L’ADN est structuré en double hélice avec une alternance de bases azotées puriques (adénine, guanine) et pyrimidiques (cytosine, thymine). Lors de la réplication, processus de synthèse ou duplication de l’ADN, la biosynthèse de la thymidine est effectuée par deux familles distinctes de thymidylate synthases ThyA et ThX suivant les espèces. Plus précisément, ces deux enzymes, essentielles à la synthèse de l'ADN catalysent la formation de désoxythymidine 5′-monophosphate (dTMP) par méthylation de la désoxyuridine 5′-monophosphate (dUMP). Ces deux familles de protéines fournissent donc un marqueur enzymatique unique de la capacité de la cellule à répliquer son information génétique puisqu’elles sont directement impliquées dans la synthèse de l’ADN.

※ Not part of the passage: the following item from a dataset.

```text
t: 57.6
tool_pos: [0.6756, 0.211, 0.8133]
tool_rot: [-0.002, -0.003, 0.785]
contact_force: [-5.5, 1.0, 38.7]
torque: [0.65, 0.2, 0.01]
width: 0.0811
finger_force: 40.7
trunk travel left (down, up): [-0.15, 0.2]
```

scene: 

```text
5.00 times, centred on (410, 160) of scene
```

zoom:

Dans cette étude, les scientifiques ont étudié l'évolution et la fonction des thymidylate synthases (ThyX et ThyA) chez les archées Asgard. Ces procaryotes semblent être très proches des eucaryotes, de part les similitudes de certains de leurs gènes avec des gènes identifiés chez les eucaryotes. Les phylogénies de la thymidylate synthase ThyX d'Asgard et d'autres enzymes folates-dépendantes indiquent leur transmission horizontale depuis divers groupes bactériens. Les scientifiques ont tout d’abord validé la fonctionnalité de ThyX avec des approches de génétique consistant à introduire dans des bactéries le gène de ThyX de l’archée 'Candidatus Prometheoarchaeum syntrophicum' (Psyn) afin que les bactéries expriment la protéine ThyX Psyn. L’analyse des protéines recombinantes purifiées a montré que ThyX Psyn utilise efficacement les folates de type bactérien et est inhibée par les inhibiteurs ThyX mycobactériens. Ce résultat est surprenant, car la majorité des archées testées expérimentalement sont connues pour utiliser des molécules distinctes des folates bactériens dans les réactions de méthylation.
De plus, les analyses phylogénétiques suggèrent que la thymidylate synthase eucaryote, nécessaire à la synthèse de novo de l'ADN, n'est pas étroitement liée aux enzymes archéales et pourrait avoir été transférée des bactéries aux eucaryotes. Dans l'ensemble, nos résultats suggèrent pour la première fois que la capacité des cellules eucaryotes à dupliquer leur matériel génétique impliquerait à la fois des protéines de réplication archéennes et bactériennes.
Ces résultats inattendus suggèrent l’existence d’un transfert de gènes latéral récent des bactéries vers les archées, qui aurait considérablement façonner le métabolisme des archées Asgards. Dans cette étude publiée dans Nature Communications, les scientifiques apportent ainsi un éclairage nouveau sur l'évolution précoce des cellules eucaryotes.